The day to day journey of living my life for the one who saved me...... Psalm 51: 10 - "Create in me a pure heart, oh god, and renew a steadfast spirit within me."
Sunday, May 15, 2011
Start here or there. . . You tell me.
These past week and weekend has gotten me thinking. As I am here, I know that this is a God thing that I am here in atlanta at this point. He has a plan for me here and I am trying to figure this out. I have had the chance to learn alot about human trafficking and we are going to be working with a organization and doing stuff with it. I am thoroughly excited about it. I have feelings that I just really miss the deep connection I am used to being around but I am also feeling that there is something here for me and I am mainly concentrating on work and on the children. Seeing the creeper made all of this seem so super real to me. I just want to stay here for the rest of my life and work here.
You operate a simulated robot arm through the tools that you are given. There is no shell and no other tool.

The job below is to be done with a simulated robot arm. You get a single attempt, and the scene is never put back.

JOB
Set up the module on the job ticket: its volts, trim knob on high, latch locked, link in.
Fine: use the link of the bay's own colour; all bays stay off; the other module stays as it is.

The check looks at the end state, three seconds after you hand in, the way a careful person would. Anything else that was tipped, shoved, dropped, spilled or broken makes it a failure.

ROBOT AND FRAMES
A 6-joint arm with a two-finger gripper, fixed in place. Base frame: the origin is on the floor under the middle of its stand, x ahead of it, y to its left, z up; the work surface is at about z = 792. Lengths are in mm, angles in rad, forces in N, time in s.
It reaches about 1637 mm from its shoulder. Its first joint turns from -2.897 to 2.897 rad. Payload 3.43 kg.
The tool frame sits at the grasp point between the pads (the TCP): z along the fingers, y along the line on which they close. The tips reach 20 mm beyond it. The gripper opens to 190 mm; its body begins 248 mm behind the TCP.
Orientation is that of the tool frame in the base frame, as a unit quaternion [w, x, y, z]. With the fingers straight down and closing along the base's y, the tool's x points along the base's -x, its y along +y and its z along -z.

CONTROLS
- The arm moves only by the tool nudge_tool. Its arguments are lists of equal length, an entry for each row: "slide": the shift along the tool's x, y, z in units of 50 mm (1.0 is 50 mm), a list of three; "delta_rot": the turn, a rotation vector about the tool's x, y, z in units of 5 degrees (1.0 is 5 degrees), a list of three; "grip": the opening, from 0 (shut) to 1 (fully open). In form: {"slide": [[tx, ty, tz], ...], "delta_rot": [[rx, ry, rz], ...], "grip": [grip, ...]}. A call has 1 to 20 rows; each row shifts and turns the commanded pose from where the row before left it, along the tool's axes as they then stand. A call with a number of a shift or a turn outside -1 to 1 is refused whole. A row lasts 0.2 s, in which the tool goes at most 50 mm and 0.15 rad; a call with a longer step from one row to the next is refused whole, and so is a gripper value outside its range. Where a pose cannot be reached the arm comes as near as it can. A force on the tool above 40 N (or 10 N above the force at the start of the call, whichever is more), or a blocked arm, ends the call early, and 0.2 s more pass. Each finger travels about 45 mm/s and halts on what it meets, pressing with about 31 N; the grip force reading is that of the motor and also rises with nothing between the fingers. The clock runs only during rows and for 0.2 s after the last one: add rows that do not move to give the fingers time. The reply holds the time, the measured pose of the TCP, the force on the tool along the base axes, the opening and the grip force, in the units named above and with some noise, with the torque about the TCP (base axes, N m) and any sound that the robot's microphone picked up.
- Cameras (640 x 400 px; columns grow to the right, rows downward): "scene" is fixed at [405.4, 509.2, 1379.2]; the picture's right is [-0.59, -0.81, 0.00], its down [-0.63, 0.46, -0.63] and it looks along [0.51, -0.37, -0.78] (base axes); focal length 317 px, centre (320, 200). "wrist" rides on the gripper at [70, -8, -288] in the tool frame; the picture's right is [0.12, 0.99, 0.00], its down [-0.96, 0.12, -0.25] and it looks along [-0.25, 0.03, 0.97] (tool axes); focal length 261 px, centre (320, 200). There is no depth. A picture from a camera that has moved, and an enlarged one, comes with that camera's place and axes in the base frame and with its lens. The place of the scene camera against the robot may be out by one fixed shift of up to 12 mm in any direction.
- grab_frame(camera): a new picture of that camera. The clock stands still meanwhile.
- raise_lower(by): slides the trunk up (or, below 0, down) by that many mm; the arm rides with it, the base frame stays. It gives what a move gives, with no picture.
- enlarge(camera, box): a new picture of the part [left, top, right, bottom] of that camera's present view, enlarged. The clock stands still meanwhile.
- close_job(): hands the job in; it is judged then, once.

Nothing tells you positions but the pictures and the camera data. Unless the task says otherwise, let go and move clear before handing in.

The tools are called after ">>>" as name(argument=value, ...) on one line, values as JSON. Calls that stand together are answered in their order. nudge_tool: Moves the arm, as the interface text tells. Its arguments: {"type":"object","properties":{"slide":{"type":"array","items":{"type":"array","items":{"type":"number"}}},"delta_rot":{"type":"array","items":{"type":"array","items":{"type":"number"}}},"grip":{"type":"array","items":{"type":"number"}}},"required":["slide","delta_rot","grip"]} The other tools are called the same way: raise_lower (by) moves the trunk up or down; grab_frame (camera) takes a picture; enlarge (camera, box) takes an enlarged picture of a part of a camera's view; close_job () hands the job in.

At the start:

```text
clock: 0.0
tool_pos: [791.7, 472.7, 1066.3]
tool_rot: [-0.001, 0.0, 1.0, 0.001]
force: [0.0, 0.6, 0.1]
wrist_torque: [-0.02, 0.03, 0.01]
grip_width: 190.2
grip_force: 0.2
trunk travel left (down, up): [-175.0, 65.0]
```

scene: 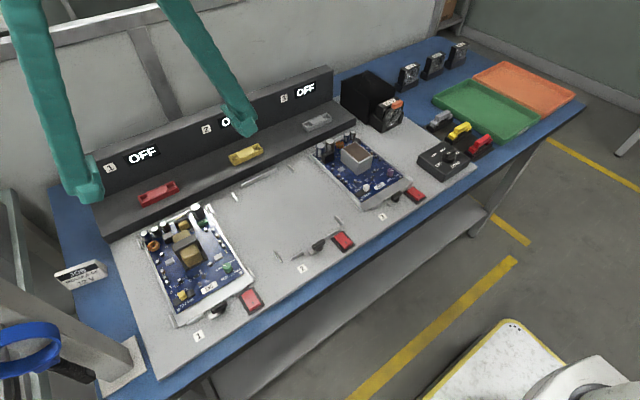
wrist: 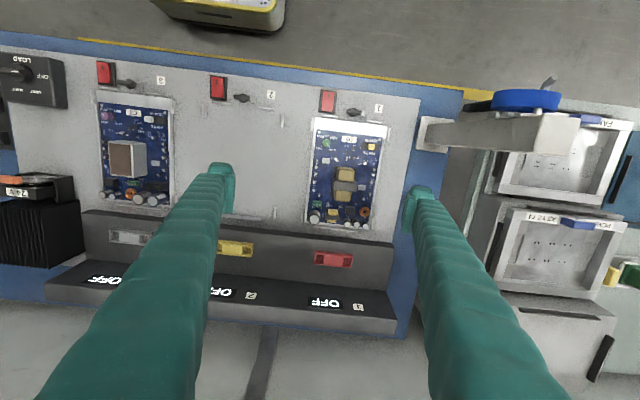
I have had the opportunity to work with tons of kids and impact their lives. To me it is all about the children. I find that when I think about all the money and the logistical stuff of it all I wonder why I am here. Then I go and see the children and learn about these things going on and all I wanna do is stand up and fix it. So now I am just confused and upset about how somethings are going on now but I can see that I am here for a specific reason and that it will be worth it all in the end. Makes me think. . . God works in many mysterious and strange ways. I just need to wait and have faith. He is the one that I need to hold onto. He is my protector and savior.